Fabrication of Short Circuit-Preventing Electrodes with a Self-assembled Monolayer on Flashlight-Sintered Porous Copper Nanofilms

This study reports the fabrication of copper nanoparticles (CuNPs)-based superhydrophobic electrode using flashlight sintering. To fabricate superhydrophobic electrode, CuNPs with polyvinylpyrrolidone (PVP) of various concentrations was sintered by flashlight irradiations. After then, the self-assembled monolayers (SAM) were formed by vapor-deposition of 1-dodecanethiol (DDT) on the CuNPs film.
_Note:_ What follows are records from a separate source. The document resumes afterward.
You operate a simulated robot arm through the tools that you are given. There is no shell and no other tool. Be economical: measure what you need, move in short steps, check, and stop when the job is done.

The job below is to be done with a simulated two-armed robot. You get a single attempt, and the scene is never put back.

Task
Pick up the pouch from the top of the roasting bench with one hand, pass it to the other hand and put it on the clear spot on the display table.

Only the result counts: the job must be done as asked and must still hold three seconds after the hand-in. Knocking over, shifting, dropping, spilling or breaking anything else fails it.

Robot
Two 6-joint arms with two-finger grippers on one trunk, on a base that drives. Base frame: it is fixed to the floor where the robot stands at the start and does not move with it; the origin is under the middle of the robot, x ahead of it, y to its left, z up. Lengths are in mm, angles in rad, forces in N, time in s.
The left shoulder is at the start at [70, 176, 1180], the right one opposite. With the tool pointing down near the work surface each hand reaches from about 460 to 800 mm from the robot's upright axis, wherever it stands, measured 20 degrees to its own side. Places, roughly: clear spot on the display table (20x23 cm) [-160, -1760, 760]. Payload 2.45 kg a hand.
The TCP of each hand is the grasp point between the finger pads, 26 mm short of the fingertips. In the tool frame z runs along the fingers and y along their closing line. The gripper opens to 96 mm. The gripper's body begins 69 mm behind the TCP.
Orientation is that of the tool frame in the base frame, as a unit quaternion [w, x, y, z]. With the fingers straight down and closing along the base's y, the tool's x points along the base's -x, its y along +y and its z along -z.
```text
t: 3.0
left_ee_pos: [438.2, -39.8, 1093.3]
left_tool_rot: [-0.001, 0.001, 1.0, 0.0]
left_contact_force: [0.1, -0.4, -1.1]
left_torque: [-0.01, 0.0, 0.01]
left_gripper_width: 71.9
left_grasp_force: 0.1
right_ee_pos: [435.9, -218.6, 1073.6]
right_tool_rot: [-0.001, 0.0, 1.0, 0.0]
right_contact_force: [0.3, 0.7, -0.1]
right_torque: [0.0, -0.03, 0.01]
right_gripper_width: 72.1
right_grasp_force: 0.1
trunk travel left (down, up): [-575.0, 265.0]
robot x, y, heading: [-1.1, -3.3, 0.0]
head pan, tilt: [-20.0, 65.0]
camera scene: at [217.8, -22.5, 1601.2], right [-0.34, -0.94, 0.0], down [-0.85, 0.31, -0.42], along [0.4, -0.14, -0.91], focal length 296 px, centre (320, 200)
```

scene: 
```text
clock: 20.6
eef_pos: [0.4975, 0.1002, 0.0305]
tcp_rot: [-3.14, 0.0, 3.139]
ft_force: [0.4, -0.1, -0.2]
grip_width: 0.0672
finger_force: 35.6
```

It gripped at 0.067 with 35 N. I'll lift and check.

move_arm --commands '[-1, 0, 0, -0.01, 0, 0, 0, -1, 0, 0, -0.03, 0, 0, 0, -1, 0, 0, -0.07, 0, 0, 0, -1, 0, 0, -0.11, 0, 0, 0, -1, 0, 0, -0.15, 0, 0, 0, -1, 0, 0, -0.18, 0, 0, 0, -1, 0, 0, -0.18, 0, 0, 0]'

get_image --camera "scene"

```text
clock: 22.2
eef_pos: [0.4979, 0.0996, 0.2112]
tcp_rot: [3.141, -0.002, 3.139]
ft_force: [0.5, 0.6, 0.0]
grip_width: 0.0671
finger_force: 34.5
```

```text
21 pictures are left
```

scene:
During flashlight sintering, the surface roughness of CuNPs film could be controlled by changing the concentration PVP. The surface roughness was tended to increase with the decreasing concentration of PVP. As a result, the largest roughness of 7.28 μm R a was obtained with 0.01 g of PVP. Due to the unique characteristic of flashlight sintering, the highly porous and rough surface could be obtained with superior electric conductivity from CuNPs. The harmonic effects of secondary roughness and hydrophobic surface were achieved by the flashlight sintering process and SAM, respectively. These led to the successful fabrication of superhydrophobic copper tracks (contact angle: 169.08° ± 11.36, resistance: 0.13 ± 0.05 Ω/sq). By dropping the water droplet on the electrode, the performance of short-circuit for water prevention was investigated.